───── LISTED ENTRIES

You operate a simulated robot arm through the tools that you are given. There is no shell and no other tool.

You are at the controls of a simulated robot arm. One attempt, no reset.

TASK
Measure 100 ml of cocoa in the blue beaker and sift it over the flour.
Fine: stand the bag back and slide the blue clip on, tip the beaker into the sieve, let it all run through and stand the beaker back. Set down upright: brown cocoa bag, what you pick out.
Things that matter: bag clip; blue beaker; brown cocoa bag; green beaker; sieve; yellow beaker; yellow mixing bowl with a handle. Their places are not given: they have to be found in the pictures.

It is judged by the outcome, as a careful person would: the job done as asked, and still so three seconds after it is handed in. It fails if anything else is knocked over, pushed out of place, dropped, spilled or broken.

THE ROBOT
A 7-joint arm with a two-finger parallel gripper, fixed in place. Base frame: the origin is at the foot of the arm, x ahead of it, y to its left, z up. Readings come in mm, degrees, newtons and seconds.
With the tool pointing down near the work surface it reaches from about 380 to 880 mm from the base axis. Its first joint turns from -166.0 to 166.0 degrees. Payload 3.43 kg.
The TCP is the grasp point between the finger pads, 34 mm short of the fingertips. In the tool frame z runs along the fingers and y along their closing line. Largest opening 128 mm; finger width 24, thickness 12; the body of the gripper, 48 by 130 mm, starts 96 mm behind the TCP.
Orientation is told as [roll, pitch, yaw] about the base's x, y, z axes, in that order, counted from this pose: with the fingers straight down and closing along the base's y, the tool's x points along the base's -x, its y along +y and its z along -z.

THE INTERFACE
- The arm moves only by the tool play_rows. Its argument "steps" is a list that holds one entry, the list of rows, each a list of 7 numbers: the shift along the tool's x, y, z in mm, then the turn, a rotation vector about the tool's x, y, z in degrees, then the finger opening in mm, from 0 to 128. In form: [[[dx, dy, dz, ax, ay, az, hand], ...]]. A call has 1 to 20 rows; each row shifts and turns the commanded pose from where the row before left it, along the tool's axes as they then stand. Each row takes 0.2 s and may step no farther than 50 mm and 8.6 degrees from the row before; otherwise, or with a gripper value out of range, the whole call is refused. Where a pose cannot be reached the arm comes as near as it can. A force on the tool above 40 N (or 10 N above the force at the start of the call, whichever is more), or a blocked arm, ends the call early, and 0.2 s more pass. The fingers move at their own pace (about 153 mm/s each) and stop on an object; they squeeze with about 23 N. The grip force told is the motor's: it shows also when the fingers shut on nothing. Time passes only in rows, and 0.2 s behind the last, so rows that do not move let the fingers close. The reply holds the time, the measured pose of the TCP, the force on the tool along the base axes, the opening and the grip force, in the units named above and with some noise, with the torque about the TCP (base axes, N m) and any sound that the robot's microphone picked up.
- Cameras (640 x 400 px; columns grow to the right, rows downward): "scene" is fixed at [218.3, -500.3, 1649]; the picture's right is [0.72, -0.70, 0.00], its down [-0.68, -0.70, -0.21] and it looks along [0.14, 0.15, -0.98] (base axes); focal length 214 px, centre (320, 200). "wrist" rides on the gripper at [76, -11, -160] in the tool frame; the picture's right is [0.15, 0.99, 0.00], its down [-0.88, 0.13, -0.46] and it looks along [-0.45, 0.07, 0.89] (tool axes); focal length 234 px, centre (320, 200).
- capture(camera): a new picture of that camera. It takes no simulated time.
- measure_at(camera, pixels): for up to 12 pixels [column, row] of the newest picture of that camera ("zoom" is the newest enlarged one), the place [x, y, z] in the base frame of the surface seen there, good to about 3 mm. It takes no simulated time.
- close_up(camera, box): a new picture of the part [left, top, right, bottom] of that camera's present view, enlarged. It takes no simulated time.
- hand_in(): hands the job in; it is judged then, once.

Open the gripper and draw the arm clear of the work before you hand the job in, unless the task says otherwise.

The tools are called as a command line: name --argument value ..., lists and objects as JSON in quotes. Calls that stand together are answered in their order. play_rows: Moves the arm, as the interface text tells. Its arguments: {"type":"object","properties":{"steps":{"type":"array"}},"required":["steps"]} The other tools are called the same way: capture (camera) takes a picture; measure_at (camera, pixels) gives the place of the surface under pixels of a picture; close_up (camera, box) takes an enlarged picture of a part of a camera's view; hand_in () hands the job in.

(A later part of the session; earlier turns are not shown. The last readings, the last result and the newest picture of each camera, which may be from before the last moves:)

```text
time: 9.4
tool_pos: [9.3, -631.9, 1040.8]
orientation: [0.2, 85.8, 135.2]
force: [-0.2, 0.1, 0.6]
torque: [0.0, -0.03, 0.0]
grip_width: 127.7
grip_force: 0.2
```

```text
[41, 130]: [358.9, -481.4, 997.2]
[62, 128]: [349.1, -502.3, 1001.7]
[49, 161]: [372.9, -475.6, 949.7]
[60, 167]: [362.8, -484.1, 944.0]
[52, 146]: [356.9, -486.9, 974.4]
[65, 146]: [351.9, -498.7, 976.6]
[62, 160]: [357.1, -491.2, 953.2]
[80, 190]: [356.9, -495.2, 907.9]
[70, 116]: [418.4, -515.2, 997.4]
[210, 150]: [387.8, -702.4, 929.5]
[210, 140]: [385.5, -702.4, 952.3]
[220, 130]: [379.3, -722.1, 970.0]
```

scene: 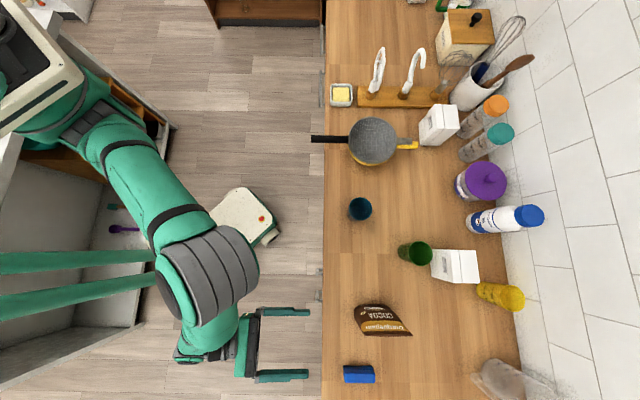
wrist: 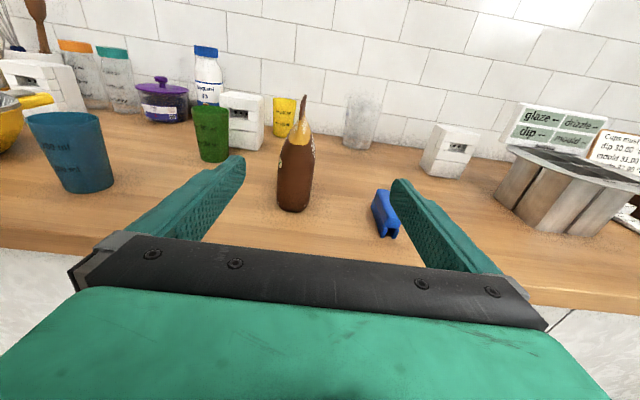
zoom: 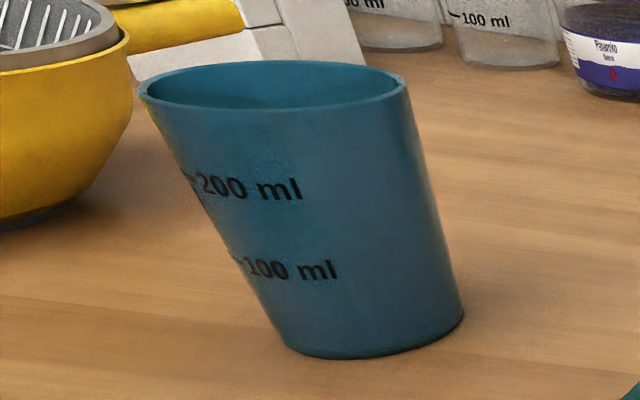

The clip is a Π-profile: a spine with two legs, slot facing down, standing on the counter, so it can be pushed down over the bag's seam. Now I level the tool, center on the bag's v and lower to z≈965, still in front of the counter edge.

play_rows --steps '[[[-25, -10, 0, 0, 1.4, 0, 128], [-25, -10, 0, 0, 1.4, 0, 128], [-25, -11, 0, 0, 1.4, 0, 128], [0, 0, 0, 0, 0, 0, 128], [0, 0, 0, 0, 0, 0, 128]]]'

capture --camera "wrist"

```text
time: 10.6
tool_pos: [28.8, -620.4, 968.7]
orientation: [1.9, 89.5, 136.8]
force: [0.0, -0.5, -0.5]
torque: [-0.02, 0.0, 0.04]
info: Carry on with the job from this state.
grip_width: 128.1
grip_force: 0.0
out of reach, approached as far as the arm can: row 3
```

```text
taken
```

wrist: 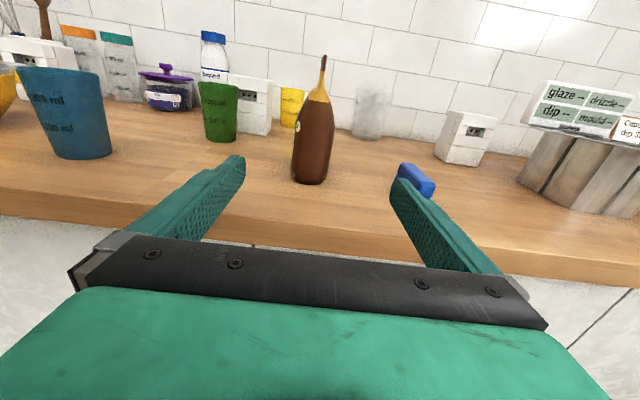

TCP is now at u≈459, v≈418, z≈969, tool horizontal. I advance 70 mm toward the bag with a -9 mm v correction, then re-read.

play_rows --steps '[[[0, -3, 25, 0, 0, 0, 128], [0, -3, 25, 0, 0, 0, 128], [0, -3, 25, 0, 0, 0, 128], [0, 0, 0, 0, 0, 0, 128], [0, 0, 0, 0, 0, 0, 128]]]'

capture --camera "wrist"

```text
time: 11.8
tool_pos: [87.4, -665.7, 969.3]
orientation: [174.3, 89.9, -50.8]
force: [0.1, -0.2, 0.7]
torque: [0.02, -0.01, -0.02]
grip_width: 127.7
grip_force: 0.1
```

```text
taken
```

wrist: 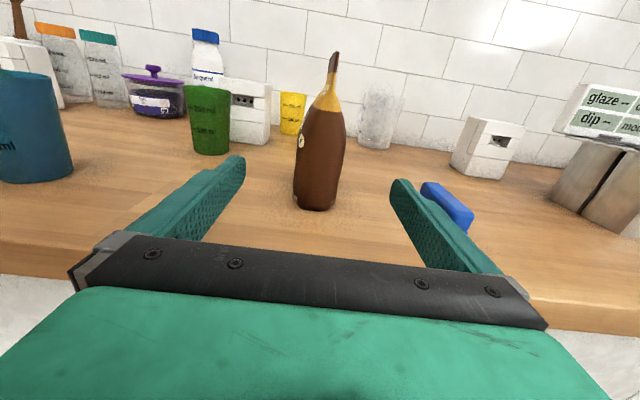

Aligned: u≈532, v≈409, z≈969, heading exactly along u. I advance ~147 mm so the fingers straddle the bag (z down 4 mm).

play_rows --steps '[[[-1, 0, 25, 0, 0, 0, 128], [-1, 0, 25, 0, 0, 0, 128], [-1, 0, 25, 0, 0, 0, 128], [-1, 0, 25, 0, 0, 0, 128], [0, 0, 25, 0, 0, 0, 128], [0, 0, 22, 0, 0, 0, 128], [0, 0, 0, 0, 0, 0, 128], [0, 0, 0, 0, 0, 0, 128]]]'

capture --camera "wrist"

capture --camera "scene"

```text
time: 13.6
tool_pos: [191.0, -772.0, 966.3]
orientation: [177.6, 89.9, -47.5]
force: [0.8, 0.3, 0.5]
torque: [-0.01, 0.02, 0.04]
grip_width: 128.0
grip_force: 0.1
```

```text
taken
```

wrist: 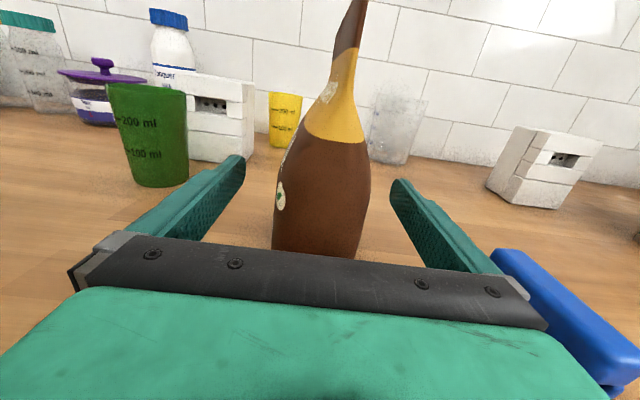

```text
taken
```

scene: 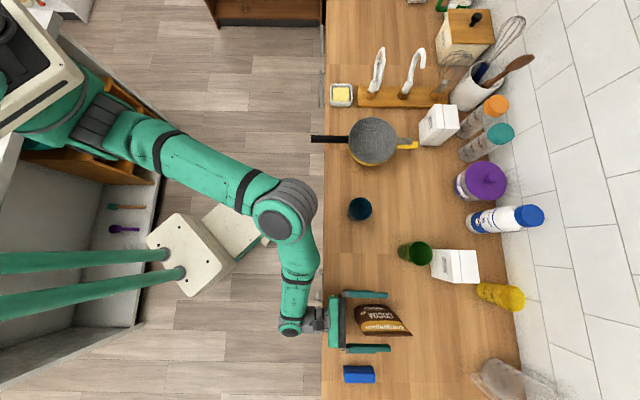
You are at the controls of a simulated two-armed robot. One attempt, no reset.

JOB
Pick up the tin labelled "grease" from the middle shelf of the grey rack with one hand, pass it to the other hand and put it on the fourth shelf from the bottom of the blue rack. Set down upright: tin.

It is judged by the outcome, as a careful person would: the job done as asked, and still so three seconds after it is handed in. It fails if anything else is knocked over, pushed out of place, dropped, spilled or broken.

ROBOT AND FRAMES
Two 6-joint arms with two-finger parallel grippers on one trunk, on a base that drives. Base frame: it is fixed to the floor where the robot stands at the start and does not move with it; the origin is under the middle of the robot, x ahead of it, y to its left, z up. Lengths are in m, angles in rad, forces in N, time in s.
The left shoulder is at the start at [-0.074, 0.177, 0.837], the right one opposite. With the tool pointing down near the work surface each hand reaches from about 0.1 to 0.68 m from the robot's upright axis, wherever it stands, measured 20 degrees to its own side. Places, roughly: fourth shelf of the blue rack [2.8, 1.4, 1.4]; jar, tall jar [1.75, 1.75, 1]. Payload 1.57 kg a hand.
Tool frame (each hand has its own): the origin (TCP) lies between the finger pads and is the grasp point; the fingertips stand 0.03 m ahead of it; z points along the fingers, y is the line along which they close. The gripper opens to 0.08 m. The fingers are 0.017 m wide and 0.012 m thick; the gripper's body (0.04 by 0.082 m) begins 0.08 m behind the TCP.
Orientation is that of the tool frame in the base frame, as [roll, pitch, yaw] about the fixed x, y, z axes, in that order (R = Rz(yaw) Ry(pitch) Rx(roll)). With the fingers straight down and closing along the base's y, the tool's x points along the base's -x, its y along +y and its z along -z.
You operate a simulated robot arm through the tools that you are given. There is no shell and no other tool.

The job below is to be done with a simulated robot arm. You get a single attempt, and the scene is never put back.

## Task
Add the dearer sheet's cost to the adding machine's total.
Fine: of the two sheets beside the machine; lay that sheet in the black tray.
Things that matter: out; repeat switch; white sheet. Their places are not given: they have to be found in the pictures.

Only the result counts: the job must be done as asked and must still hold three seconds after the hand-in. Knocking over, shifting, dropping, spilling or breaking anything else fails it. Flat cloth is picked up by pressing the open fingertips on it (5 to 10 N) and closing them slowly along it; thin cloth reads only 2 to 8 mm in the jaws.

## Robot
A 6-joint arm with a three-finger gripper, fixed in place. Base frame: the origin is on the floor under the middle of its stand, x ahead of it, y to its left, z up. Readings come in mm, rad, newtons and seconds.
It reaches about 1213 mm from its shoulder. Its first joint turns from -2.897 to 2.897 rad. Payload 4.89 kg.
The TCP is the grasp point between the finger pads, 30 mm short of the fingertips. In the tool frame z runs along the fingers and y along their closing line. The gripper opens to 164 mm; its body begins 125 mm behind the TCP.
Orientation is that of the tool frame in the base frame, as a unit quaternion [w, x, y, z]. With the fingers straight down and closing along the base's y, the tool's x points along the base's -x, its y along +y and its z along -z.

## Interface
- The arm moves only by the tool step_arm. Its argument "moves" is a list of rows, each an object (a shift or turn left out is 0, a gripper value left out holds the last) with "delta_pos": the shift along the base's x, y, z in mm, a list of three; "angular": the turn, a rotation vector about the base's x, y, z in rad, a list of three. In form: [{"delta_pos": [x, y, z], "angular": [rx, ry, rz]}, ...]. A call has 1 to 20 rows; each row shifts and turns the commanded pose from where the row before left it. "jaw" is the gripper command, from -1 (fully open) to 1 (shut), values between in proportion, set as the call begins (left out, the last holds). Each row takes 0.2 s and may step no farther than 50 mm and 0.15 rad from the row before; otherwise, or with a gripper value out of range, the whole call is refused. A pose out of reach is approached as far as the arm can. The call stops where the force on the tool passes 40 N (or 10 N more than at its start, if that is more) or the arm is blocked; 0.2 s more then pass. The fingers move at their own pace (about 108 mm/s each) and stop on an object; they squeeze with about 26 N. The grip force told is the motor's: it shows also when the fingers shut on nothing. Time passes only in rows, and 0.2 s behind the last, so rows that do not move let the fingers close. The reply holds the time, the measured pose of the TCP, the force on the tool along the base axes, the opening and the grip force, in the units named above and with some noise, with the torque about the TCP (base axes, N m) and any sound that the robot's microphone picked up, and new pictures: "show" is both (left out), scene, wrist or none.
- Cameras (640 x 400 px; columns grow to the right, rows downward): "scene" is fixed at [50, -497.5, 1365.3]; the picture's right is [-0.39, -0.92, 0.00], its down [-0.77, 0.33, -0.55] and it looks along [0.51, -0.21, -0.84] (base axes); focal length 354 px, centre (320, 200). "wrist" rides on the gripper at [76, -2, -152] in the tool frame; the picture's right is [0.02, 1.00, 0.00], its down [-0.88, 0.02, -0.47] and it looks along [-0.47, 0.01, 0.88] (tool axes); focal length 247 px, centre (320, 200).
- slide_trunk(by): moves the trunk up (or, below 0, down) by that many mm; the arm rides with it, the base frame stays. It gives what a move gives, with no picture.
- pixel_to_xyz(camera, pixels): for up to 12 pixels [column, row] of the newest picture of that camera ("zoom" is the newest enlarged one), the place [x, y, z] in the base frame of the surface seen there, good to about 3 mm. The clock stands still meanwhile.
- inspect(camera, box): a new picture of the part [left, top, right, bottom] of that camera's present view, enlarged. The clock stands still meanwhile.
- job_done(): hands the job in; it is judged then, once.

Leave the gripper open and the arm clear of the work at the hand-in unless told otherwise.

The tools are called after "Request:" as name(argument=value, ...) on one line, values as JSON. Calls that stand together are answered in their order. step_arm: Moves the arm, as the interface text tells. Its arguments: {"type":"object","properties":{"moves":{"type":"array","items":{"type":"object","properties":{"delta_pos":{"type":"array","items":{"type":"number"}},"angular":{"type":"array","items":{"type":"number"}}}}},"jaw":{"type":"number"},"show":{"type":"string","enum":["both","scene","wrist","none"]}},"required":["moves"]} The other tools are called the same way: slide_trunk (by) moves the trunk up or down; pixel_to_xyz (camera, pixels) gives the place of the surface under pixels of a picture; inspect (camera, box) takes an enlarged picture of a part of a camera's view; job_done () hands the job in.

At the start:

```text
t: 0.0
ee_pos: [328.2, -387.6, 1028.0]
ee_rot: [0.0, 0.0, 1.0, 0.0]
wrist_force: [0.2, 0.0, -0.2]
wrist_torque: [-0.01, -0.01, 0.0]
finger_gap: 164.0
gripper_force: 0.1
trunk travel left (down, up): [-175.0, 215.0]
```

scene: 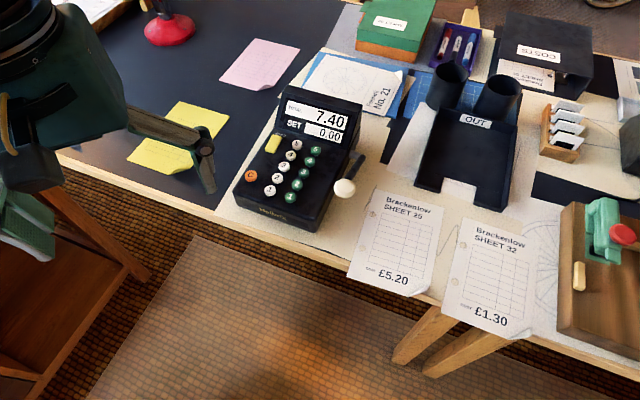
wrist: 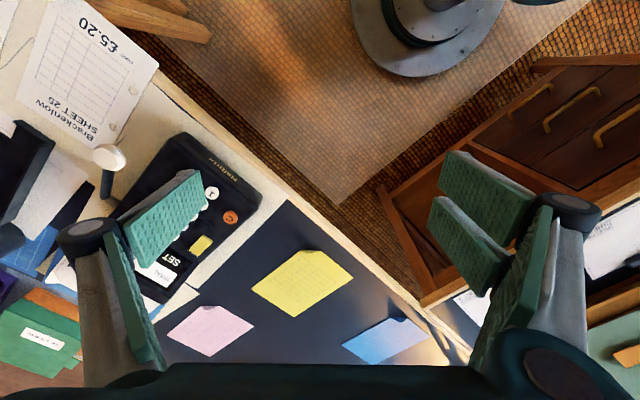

──────────

**GIVEN TASK**. Quote the data above from the line containing "Things that matter: out;" to the line containing "## Interface", inclusive, and stop.

**SOLUTION**.
Things that matter: out; repeat switch; white sheet. Their places are not given: they have to be found in the pictures.

Only the result counts: the job must be done as asked and must still hold three seconds after the hand-in. Knocking over, shifting, dropping, spilling or breaking anything else fails it. Flat cloth is picked up by pressing the open fingertips on it (5 to 10 N) and closing them slowly along it; thin cloth reads only 2 to 8 mm in the jaws.

## Robot
A 6-joint arm with a three-finger gripper, fixed in place. Base frame: the origin is on the floor under the middle of its stand, x ahead of it, y to its left, z up. Readings come in mm, rad, newtons and seconds.
It reaches about 1213 mm from its shoulder. Its first joint turns from -2.897 to 2.897 rad. Payload 4.89 kg.
The TCP is the grasp point between the finger pads, 30 mm short of the fingertips. In the tool frame z runs along the fingers and y along their closing line. The gripper opens to 164 mm; its body begins 125 mm behind the TCP.
Orientation is that of the tool frame in the base frame, as a unit quaternion [w, x, y, z]. With the fingers straight down and closing along the base's y, the tool's x points along the base's -x, its y along +y and its z along -z.

## Interface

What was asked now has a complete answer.